VIII. Environmental Impact Assessment
  Environmental impact assessment (EIA) is a legal measure to curb environmental pollution and ecological destruction at the source. In 1998, the Chinese government promulgated the Regulations on Environmental Management of Construction Projects, which put forth the idea of environmental impact assessment, and required construction projects to design, construct and put into use relevant environmental protection facilities along with the progress of the project itself ("three simultaneousnesses" for short). The Law of the People's Republic of China on Environmental Impact Assessment, which came into effect in 2003, extends the EIA practice from construction projects to all development construction plans. The State has also adopted the EIA engineer professional qualification certification system to foster a contingent of professional technicians in this field.

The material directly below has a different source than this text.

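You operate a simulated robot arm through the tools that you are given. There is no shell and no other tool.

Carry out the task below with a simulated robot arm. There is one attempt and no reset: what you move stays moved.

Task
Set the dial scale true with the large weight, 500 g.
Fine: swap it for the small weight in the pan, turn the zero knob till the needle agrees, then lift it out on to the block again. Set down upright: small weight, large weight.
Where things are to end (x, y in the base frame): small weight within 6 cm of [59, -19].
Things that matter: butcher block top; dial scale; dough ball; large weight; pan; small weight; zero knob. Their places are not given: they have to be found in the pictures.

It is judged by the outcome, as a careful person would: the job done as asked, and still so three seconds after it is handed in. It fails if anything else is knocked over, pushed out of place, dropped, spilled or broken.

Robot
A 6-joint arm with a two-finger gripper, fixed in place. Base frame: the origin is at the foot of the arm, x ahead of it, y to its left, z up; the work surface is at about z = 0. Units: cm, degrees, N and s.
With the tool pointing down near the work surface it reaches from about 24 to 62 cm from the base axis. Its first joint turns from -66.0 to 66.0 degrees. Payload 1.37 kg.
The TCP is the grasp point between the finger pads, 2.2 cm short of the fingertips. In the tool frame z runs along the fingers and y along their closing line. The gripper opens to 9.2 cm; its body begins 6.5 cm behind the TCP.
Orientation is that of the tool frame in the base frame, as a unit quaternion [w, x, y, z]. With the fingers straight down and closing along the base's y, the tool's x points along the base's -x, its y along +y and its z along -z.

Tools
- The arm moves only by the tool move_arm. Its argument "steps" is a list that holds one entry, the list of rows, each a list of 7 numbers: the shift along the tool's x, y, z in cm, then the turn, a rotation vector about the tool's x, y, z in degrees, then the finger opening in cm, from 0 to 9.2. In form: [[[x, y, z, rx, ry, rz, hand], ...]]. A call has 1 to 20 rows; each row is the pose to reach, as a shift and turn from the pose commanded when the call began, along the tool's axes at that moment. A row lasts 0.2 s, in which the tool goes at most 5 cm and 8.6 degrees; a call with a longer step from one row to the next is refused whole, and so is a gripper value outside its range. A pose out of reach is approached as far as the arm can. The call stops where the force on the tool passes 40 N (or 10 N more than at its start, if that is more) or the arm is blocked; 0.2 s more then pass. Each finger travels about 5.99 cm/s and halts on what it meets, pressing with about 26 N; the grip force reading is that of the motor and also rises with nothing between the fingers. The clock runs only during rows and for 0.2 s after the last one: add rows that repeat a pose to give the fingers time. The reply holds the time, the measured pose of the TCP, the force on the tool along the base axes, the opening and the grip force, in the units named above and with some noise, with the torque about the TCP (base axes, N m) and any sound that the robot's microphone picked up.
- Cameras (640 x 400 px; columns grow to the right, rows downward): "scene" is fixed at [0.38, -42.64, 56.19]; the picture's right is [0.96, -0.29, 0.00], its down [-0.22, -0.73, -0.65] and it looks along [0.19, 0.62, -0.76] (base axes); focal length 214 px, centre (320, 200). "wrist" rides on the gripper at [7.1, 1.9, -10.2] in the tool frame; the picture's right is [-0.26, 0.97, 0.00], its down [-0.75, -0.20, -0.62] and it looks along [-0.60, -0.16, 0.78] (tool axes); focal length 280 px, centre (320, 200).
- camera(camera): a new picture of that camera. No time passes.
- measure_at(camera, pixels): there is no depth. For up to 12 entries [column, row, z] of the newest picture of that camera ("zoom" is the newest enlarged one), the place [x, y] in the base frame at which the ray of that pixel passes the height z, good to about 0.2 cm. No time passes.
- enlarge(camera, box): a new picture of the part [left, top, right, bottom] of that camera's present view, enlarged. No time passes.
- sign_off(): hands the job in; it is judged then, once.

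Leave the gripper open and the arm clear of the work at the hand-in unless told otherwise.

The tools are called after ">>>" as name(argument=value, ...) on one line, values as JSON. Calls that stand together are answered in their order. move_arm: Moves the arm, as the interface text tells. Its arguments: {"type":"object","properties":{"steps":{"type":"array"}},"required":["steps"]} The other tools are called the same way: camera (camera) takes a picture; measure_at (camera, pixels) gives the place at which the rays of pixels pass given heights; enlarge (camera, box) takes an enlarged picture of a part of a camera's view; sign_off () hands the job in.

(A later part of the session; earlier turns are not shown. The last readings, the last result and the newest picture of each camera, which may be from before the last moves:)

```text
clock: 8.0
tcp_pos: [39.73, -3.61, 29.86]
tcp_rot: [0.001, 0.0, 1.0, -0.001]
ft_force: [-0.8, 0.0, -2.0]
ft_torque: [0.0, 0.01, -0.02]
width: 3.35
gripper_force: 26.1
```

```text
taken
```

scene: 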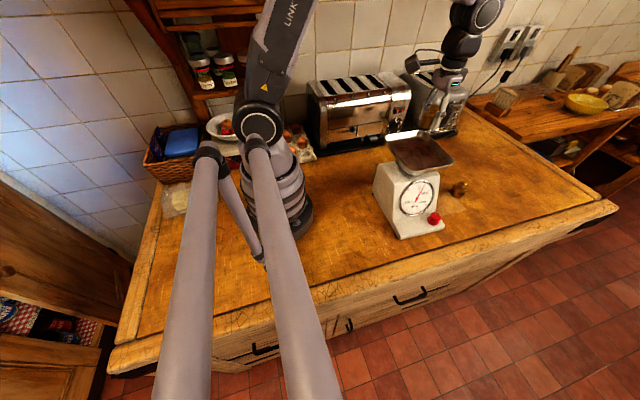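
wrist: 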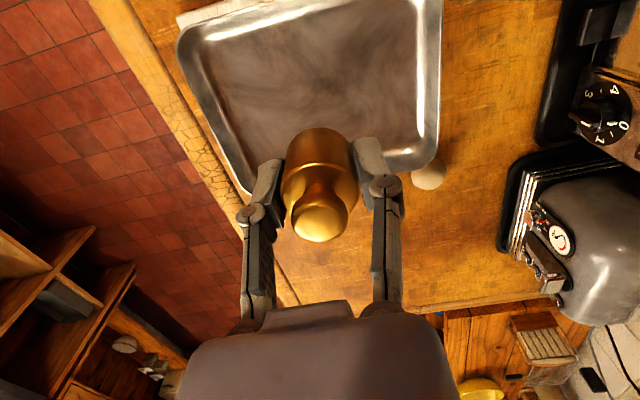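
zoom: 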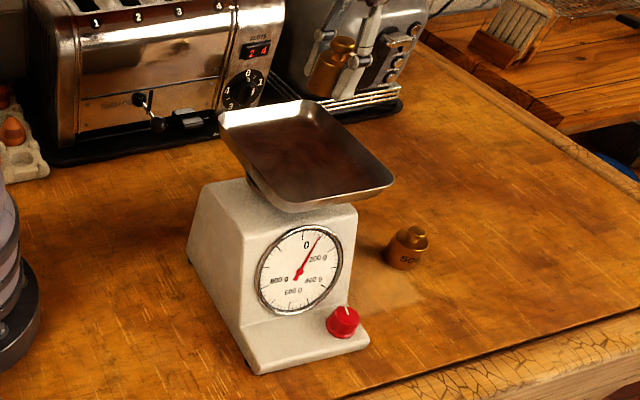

EIA is practiced in 1.46 million construction projects nationwide, and 630,000 new projects have met the requirements of designing, constructing and putting into use relevant environmental protection facilities, with the implementation ratio being 99.3 percent and 96.4 percent, respectively, 95.7 percent of the latter has reached the set standards. Since 1996, a total of 26,998 billion yuan has gone into construction projects across the country, of which the input for environmental protection amounts to 1,230.6 billion yuan, and the amount keeps rising year by year. Thanks to the implementation of the EIA system, industrial projects are reporting "increase in output instead of pollution" or "increase in output with decrease in pollution," and some ecological projects involving major environmentally sensitive issues have avoided potential ecological damage by making changes to the site, route or plan. In 2005, 30 illegal construction projects involving a total of 117.94 billion yuan of investment were halted. In February 2006, ten construction projects, with a total of 29 billion yuan of investment, were investigated and dealt with for not simultaneously designing, constructing and putting into use relevant environmental protection facilities.

The state environmental protection authorities have listed Inner Mongolia, Xinjiang, Guangxi, Dalian and Wuhan, the railway and petrochemical industries, the planning of the Ningxia Ningdong Coal Chemical Industry Base and that of the Shanghai urban rail transportation network as the first pilots of EIA practice in the field of construction planning. The authorities have also completed the EIA work regarding the Special Plan on the Integrated Construction of the National Forestry and Paper-making Industry, conducted EIA work regarding the development and utilization planning of the Tarim River valley, the middle and lower reaches of the Lancang River, the Dadu River in Sichuan, the upper reaches of the Yalong River, and the Yuanshui River valley. When applying EIA to the Nujiang River valley hydropower development plan, comparisons were made regarding the environmental impact to be caused by the layout, scale, ways and sequence of time at different steps of the development plans, and measures were suggested to prevent and reduce the possible impact. The EIA of the stepped hydropower development plan of the Dadu River valley had taken into full consideration the coordination between environment and development, and made comprehensive arrangements for protection of the environment in the valley where resources exploitation would be carried out, by which arrangements a total of backwater distance of 39 km, 1,867 ha of arable land and two county seats were saved from being submerged, and consequently 85,000 people no longer had to be relocated. The State encourages orderly exploitation of hydropower resources, and has reset the energy development strategy and the electricity development principle from "actively developing" to "orderly developing" hydropower based on ecological protection.